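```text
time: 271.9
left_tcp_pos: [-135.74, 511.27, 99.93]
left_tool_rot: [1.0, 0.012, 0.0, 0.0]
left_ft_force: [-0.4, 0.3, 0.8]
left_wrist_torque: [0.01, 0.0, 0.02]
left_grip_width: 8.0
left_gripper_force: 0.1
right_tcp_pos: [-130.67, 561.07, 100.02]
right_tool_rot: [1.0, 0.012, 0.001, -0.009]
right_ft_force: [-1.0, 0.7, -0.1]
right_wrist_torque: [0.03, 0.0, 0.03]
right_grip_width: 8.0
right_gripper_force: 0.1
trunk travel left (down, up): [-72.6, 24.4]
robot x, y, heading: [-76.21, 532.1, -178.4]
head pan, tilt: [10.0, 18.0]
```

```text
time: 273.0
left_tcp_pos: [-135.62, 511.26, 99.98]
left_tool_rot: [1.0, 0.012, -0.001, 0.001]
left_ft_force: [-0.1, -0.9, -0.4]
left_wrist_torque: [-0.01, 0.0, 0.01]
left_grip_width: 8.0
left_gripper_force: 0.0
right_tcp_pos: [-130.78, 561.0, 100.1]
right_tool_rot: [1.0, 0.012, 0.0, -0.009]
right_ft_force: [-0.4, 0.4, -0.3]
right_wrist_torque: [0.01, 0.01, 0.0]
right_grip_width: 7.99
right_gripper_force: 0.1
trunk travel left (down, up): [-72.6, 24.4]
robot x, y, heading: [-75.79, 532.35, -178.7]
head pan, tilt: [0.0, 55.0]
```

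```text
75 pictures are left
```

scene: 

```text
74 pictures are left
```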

★ ★ ★ ★ ★ ★ ★

* Brief *
Your task is to transcribe the listing above in full, exactly as given.

* Result for this task *
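```text
time: 271.9
left_tcp_pos: [-135.74, 511.27, 99.93]
left_tool_rot: [1.0, 0.012, 0.0, 0.0]
left_ft_force: [-0.4, 0.3, 0.8]
left_wrist_torque: [0.01, 0.0, 0.02]
left_grip_width: 8.0
left_gripper_force: 0.1
right_tcp_pos: [-130.67, 561.07, 100.02]
right_tool_rot: [1.0, 0.012, 0.001, -0.009]
right_ft_force: [-1.0, 0.7, -0.1]
right_wrist_torque: [0.03, 0.0, 0.03]
right_grip_width: 8.0
right_gripper_force: 0.1
trunk travel left (down, up): [-72.6, 24.4]
robot x, y, heading: [-76.21, 532.1, -178.4]
head pan, tilt: [10.0, 18.0]
```

```text
time: 273.0
left_tcp_pos: [-135.62, 511.26, 99.98]
left_tool_rot: [1.0, 0.012, -0.001, 0.001]
left_ft_force: [-0.1, -0.9, -0.4]
left_wrist_torque: [-0.01, 0.0, 0.01]
left_grip_width: 8.0
left_gripper_force: 0.0
right_tcp_pos: [-130.78, 561.0, 100.1]
right_tool_rot: [1.0, 0.012, 0.0, -0.009]
right_ft_force: [-0.4, 0.4, -0.3]
right_wrist_torque: [0.01, 0.01, 0.0]
right_grip_width: 7.99
right_gripper_force: 0.1
trunk travel left (down, up): [-72.6, 24.4]
robot x, y, heading: [-75.79, 532.35, -178.7]
head pan, tilt: [0.0, 55.0]
```

```text
75 pictures are left
```

scene: 

```text
74 pictures are left
```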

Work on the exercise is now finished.